== DIRECTIONS ==
**a)** Show the exact text of the source starting from "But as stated" and stopping at the end of "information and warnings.".
**b)** Write the next part of the source, the one that starts with "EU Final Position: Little".

== SOURCE ==
** start **

EU Final Position: Little Evidence for Testosterone Harm

Miriam E Tucker

November 21, 2014

A regulatory body representing European Union member states has confirmed it believes there is little consistent evidence of an increased risk for cardiac problems in men who receive testosterone products to treat hypogonadism.

But as stated last month by the European Medicines Agency's Pharmacovigilance Risk Assessment Committee (PRAC), the product label will still be revised to include recent information and warnings.

The Coordination Group for Mutual Recognition and Decentralized Procedures – human (CMDh), a body that examines questions related to marketing authorization of medicines in two or more member states, issued its final position on testosterone today.

"Taking all the data into account, the signal for an increased cardiovascular risk associated with the use of testosterone remains weak and inconclusive," according to an EMA statement.

The PRAC recommended that the testosterone product label be updated to reflect the latest data and to provide warnings about patients who might be at increased risk for cardiovascular events.

Caution is also advised in those with preexisting hypertension, since testosterone can further increase blood pressure.

** end **

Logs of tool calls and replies
** start **

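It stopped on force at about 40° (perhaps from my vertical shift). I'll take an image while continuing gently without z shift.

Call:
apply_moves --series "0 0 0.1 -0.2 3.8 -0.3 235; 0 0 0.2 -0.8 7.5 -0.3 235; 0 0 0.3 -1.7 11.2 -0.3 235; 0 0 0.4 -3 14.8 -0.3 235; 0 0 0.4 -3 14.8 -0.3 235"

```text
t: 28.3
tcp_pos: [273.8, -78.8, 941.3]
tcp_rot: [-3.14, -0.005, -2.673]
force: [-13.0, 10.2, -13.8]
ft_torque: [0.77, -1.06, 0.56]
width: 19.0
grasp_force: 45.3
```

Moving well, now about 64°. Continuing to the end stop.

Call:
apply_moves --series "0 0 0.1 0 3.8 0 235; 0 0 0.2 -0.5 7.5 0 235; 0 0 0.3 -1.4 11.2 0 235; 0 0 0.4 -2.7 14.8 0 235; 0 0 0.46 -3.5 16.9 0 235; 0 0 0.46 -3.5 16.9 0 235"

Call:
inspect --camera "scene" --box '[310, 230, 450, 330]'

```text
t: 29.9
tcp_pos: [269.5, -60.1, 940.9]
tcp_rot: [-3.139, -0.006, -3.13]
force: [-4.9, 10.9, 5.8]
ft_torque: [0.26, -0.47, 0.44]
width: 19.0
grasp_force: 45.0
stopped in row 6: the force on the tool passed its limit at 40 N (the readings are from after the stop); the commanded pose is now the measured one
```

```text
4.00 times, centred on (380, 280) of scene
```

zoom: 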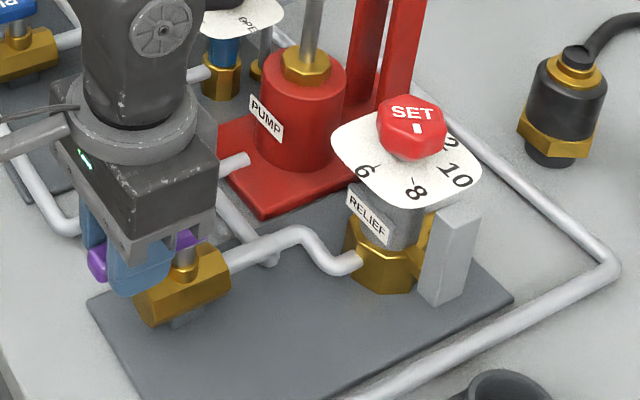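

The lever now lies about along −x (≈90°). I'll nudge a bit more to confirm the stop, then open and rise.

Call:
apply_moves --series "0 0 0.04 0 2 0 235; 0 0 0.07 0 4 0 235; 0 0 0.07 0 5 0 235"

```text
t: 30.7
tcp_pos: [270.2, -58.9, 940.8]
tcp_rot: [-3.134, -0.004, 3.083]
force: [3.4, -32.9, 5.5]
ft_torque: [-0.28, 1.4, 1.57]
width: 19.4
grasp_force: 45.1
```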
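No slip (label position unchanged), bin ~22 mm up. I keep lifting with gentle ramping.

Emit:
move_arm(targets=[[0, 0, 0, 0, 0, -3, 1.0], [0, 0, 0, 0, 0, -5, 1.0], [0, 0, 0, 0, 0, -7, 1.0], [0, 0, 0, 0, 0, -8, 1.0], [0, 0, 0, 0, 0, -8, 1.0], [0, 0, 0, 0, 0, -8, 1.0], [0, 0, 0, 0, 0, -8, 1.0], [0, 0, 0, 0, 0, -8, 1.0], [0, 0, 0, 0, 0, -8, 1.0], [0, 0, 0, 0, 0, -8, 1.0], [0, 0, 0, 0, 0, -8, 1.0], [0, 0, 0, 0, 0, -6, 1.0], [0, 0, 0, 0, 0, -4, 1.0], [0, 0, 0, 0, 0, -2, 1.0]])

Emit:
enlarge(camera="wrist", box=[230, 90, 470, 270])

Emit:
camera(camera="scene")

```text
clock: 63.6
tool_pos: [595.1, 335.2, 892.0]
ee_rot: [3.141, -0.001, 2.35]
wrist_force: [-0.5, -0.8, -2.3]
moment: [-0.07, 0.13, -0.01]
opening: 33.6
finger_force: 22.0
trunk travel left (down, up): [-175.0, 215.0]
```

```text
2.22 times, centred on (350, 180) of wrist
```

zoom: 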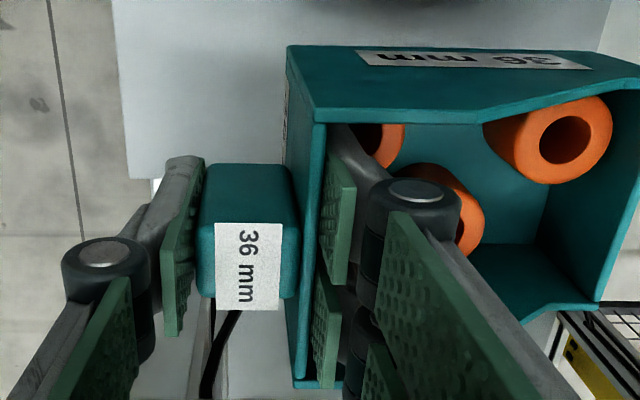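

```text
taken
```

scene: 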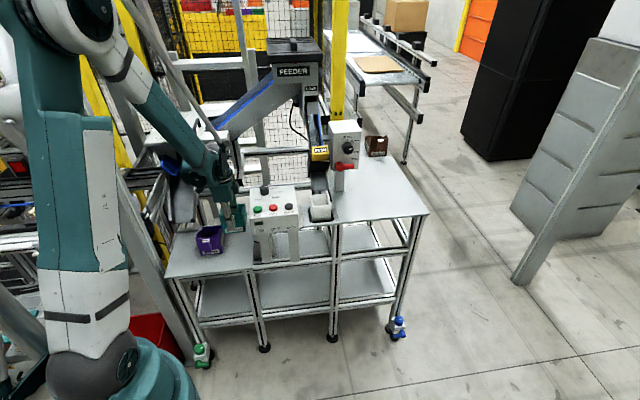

** end **

== TASK RESULTS ==
**a)**
But as stated last month by the European Medicines Agency's Pharmacovigilance Risk Assessment Committee (PRAC), the product label will still be revised to include recent information and warnings.

**b)**
The revised label will also say that testosterone-replacement therapy should be given only to men in whom the deficiency has been confirmed by clinical features and biochemical tests. Testosterone levels should be monitored regularly during treatment, along with hemoglobin, hematocrit, liver function, and blood lipid profiles.

The label will also caution that there is limited information about safety and efficacy of testosterone products in men over 65 years of age. Physiological testosterone levels decrease somewhat with age, but there is no current consensus on age-appropriate reference values.

Use of testosterone products to boost levels in healthy older men is not an authorized use in the European Union.

In September, a US Food and Drug Administration advisory panel voted nearly unanimously to change the labeling for testosterone-replacement products, with the aim of tamping down on the widespread use for "age-related" hypogonadism there. The panel also indicated that large studies are needed to demonstrate both clinical benefit and safety of the products.